__WRITTEN PROBLEM__
Transcribe only the part of the listing below that begins at the line containing "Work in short" and runs to its final line, keeping both ends. The answer is a JSON array that holds each line as a string and skips blank lines.

:: GIVEN DATA

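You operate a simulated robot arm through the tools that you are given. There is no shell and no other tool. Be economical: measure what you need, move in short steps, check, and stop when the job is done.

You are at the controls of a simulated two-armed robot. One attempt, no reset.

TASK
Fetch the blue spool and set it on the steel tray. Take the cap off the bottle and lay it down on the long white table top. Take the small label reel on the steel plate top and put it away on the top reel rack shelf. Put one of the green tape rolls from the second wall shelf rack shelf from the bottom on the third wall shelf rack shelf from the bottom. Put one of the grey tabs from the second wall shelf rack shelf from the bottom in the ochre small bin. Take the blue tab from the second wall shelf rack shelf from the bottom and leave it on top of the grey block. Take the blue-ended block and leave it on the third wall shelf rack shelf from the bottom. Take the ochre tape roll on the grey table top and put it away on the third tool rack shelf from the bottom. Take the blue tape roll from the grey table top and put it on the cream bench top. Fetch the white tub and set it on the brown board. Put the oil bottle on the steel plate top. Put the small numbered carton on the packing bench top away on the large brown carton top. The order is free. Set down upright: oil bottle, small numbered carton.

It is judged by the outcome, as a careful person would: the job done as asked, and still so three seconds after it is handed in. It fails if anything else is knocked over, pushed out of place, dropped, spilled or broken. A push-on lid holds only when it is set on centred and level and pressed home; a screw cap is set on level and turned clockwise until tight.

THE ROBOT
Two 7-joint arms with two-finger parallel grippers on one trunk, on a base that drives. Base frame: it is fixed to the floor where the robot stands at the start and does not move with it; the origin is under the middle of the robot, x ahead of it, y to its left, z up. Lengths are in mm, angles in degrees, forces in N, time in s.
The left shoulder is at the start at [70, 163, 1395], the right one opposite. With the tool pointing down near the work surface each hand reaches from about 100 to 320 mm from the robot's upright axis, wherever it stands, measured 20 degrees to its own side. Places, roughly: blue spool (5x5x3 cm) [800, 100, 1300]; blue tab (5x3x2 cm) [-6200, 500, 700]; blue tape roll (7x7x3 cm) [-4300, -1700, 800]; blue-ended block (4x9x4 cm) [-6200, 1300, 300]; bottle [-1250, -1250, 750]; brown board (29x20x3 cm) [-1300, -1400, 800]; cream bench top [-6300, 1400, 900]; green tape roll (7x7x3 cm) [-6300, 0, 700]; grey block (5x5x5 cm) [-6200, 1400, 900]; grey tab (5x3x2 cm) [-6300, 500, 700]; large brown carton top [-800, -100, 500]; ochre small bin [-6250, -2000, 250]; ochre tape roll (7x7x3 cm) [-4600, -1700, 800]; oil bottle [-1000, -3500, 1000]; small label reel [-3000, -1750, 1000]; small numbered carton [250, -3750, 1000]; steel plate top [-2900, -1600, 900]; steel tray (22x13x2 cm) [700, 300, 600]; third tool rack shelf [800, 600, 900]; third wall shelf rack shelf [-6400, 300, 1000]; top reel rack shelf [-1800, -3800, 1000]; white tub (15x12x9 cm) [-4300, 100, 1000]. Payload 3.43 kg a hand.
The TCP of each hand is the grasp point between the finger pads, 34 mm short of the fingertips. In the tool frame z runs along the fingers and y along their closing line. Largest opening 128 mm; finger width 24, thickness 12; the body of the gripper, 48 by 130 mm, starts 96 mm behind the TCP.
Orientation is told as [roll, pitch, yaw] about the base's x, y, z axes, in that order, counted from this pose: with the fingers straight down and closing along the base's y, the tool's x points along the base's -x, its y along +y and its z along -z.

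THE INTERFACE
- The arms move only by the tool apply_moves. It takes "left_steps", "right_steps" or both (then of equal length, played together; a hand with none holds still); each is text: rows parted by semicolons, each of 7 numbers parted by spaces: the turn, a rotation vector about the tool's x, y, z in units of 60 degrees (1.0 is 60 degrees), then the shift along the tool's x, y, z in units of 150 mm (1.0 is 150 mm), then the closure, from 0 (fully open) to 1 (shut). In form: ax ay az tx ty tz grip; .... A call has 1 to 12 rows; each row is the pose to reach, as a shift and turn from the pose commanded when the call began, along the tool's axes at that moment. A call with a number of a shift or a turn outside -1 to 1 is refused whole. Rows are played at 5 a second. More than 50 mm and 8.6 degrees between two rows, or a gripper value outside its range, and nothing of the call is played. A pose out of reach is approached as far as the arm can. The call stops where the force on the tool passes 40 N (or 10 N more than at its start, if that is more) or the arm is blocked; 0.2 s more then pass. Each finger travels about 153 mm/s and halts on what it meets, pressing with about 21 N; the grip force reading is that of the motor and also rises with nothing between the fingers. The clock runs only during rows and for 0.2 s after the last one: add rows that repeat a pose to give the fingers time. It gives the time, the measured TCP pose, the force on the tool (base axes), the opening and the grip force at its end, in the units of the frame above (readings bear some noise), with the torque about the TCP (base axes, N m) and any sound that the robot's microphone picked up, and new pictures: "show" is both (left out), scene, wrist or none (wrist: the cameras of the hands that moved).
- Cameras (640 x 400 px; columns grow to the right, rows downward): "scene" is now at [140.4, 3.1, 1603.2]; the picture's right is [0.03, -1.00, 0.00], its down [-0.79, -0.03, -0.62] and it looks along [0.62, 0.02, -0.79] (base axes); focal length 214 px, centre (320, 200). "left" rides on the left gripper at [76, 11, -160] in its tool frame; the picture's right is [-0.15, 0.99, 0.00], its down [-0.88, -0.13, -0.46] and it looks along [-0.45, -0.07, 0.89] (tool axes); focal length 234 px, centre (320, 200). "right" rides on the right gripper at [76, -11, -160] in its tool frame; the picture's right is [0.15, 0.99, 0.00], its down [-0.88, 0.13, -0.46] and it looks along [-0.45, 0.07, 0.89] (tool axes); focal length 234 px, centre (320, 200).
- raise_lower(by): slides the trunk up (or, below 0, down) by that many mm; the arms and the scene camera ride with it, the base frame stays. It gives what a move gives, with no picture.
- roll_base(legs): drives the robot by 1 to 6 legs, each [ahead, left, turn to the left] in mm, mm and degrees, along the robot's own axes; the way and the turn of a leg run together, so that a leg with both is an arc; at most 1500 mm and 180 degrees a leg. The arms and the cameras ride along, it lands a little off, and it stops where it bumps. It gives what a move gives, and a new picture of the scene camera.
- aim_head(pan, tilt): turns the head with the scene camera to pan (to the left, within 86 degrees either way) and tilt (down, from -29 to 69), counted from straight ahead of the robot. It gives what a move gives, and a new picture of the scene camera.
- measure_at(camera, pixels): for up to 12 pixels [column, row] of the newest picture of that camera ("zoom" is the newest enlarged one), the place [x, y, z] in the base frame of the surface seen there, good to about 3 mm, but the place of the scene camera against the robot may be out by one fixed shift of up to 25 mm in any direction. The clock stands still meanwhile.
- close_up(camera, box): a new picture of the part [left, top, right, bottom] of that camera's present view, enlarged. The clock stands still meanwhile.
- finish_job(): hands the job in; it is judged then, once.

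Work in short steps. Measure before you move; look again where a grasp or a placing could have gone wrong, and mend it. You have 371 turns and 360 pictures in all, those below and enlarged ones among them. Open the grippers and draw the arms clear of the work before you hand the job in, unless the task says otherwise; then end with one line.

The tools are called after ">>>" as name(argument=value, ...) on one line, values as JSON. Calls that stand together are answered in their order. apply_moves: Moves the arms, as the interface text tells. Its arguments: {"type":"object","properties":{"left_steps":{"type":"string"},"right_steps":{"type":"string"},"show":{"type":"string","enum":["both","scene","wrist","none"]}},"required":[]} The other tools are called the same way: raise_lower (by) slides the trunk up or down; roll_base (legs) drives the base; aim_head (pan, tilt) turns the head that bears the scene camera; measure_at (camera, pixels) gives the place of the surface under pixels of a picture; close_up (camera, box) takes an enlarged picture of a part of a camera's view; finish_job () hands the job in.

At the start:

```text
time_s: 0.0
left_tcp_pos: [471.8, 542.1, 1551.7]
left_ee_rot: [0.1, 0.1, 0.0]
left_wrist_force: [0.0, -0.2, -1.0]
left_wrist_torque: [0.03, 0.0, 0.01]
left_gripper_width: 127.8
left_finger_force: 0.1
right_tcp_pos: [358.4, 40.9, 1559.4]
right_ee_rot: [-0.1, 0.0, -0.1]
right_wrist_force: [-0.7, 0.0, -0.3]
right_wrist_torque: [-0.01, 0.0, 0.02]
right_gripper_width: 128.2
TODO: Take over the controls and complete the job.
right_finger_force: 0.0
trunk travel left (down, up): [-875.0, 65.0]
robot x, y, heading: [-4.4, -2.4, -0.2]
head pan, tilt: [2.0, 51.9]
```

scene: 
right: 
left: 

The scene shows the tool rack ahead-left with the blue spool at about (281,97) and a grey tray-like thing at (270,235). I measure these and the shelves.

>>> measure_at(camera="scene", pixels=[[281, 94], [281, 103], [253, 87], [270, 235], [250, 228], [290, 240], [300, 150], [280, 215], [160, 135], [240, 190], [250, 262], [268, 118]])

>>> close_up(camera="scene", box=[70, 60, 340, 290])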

::::

__SOLUTION FOR THIS TASK__
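[
  "Work in short steps. Measure before you move; look again where a grasp or a placing could have gone wrong, and mend it. You have 371 turns and 360 pictures in all, those below and enlarged ones among them. Open the grippers and draw the arms clear of the work before you hand the job in, unless the task says otherwise; then end with one line.",
  "The tools are called after \">>>\" as name(argument=value, ...) on one line, values as JSON. Calls that stand together are answered in their order. apply_moves: Moves the arms, as the interface text tells. Its arguments: {\"type\":\"object\",\"properties\":{\"left_steps\":{\"type\":\"string\"},\"right_steps\":{\"type\":\"string\"},\"show\":{\"type\":\"string\",\"enum\":[\"both\",\"scene\",\"wrist\",\"none\"]}},\"required\":[]} The other tools are called the same way: raise_lower (by) slides the trunk up or down; roll_base (legs) drives the base; aim_head (pan, tilt) turns the head that bears the scene camera; measure_at (camera, pixels) gives the place of the surface under pixels of a picture; close_up (camera, box) takes an enlarged picture of a part of a camera's view; finish_job () hands the job in.",
  "At the start:",
  "```text",
  "time_s: 0.0",
  "left_tcp_pos: [471.8, 542.1, 1551.7]",
  "left_ee_rot: [0.1, 0.1, 0.0]",
  "left_wrist_force: [0.0, -0.2, -1.0]",
  "left_wrist_torque: [0.03, 0.0, 0.01]",
  "left_gripper_width: 127.8",
  "left_finger_force: 0.1",
  "right_tcp_pos: [358.4, 40.9, 1559.4]",
  "right_ee_rot: [-0.1, 0.0, -0.1]",
  "right_wrist_force: [-0.7, 0.0, -0.3]",
  "right_wrist_torque: [-0.01, 0.0, 0.02]",
  "right_gripper_width: 128.2",
  "TODO: Take over the controls and complete the job.",
  "right_finger_force: 0.0",
  "trunk travel left (down, up): [-875.0, 65.0]",
  "robot x, y, heading: [-4.4, -2.4, -0.2]",
  "head pan, tilt: [2.0, 51.9]",
  "```",
  "scene: ",
  "right: ",
  "left: ",
  "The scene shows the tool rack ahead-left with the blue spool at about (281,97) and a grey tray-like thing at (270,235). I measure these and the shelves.",
  ">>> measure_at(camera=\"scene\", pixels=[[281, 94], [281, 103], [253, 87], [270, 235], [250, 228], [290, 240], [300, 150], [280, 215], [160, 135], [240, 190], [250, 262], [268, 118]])",
  ">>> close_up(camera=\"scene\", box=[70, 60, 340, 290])"
]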